There’s no simple answer to the question, but much can be gained from exploring the range of connections and intersections that draw on Lovecaft in some way. I’ve already mentioned some of the ways popular culture appropriates Lovecraft. Another productive development comes from Lovecraft’s increasing prominence in philosophical discussions, especially those stemming from Harman’s aforementioned weird realism or the way a story like “Through the Gates of the Silver Key” factors into Gilles Deleuze and Felix Guattari’s work in A Thousand Plateaus. Moreover, Lovecraft’s cosmicism, especially the way he shifts attention decidedly away from the human, overlaps with recent work concerning posthumanism, animal studies, and deep time.
Lovecraft isn’t exactly a critical darling, but he’s certainly no longer the embarrassment to the literary establishment that he once was. In the last few years, new editions of his work have appeared, including those from Oxford University Press and the Library of America. He is also an acknowledged influence on graphic novels, films, songs, illustrations, sculptures, and more. In the early months of 2016, Matt Ruff (Lovecraft Country) and Victor LaValle (The Ballad of Black Tom) released novels featuring explicitly Lovecraftian themes and ideas. Jacqueline Baker’s 2015 novel (The Broken Hours) examines the last weeks of Lovecraft’s life.
Lovecraft’s afterlife is certainly impressive, but his fame also brings renewed controversy concerning his blatantly racist attitudes. Though some prefer to dismiss his racism as a thing of the past, or to somehow separate the man from his fiction, others want to understand how racism shapes Lovecraft’s writing, particularly his approach to core themes such as impurity, abjection, and hybridity.
In 2015, the public side of this controversy came to a head when the World Fantasy Convention determined to no longer give the “Howie” (a small bust of Lovecraft) to award winners. Critics of this change decried it as bowing to political correctness; others applauded the change as a sign of progress.

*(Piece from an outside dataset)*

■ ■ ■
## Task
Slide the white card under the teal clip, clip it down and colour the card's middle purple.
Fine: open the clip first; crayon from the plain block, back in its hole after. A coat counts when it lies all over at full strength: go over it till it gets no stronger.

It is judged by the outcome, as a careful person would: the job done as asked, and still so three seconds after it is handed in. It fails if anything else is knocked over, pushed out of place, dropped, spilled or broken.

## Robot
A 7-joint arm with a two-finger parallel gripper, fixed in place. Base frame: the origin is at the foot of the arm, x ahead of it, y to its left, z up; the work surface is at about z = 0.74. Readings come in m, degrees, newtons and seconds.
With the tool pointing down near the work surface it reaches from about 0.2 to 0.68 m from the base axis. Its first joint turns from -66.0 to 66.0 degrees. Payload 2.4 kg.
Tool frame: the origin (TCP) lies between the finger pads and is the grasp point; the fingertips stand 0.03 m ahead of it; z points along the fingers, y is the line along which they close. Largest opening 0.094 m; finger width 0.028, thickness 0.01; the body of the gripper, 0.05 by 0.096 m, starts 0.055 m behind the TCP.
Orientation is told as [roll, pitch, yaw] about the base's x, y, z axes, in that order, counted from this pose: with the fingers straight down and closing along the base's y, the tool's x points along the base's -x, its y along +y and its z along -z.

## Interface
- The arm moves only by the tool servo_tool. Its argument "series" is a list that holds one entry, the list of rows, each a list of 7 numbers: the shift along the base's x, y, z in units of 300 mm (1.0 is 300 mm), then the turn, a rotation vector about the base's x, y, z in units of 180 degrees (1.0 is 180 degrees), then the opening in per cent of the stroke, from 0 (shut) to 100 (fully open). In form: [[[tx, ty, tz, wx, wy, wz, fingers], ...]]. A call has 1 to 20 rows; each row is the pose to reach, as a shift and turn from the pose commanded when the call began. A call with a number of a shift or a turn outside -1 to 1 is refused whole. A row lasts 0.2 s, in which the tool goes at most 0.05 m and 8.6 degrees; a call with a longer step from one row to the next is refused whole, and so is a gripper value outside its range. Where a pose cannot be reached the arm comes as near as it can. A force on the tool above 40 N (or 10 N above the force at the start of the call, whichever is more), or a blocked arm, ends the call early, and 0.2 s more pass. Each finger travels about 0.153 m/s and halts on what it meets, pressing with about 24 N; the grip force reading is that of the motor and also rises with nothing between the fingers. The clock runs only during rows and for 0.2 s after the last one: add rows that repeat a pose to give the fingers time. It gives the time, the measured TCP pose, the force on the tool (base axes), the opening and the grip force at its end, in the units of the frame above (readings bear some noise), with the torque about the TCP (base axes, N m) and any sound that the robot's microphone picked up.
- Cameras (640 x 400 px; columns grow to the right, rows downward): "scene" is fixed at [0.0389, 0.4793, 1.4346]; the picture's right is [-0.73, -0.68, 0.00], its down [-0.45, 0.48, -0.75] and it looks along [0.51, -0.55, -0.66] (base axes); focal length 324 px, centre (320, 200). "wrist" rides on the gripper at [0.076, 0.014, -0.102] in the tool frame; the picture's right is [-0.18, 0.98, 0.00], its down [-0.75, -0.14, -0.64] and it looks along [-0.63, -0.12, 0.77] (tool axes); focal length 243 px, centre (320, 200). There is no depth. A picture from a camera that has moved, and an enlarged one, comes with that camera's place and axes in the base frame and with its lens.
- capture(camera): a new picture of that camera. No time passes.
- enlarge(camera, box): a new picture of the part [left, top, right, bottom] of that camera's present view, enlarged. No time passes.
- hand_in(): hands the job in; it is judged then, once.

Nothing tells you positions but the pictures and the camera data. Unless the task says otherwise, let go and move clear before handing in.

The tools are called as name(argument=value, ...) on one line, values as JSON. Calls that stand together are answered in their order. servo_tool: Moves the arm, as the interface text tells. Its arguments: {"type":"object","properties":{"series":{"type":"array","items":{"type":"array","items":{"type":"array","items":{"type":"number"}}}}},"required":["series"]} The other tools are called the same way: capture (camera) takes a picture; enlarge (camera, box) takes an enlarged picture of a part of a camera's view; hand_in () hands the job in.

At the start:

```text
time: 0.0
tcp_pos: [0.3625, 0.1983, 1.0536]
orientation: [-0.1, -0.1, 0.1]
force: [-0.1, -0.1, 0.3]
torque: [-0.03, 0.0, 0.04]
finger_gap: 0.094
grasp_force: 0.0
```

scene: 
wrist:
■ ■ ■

W. Scott Poole’s forthcoming biography of Lovecraft argues for greater frankness not only concerning Lovecraft’s racism but also calls for a wider awareness of the ways racism structured political power in the United States, especially in the tumultuous aftermath of Reconstruction—and how these problems continue to shape American public life in 2016.
Jeffrey Weinstock and I developed The Age of Lovecraft around two key questions:
Why Lovecraft?
Why now?
The answers are complex and paradoxical. Lovecraft is a controversial writer, but his newfound fame should lead to better research, criticism, and understanding. For me, much of the current appeal lies in the excitement and power of sharing an imaginative space, the kind Michael Saler describes in his insightful book As If. If that’s the positive reason, there’s also a negative one: a pervasive fear of death. As Lovecraft writes in “Supernatural Horror in Literature, “the one test of the really weird is simply this—whether or not there be excited in the reader a profound sense of dread, and of contact with unknown spheres and powers; a subtle attitude of awed listening, as if for the beating of black wings or the scratching of outside shapes and entities on the known universe’s utmost rim.”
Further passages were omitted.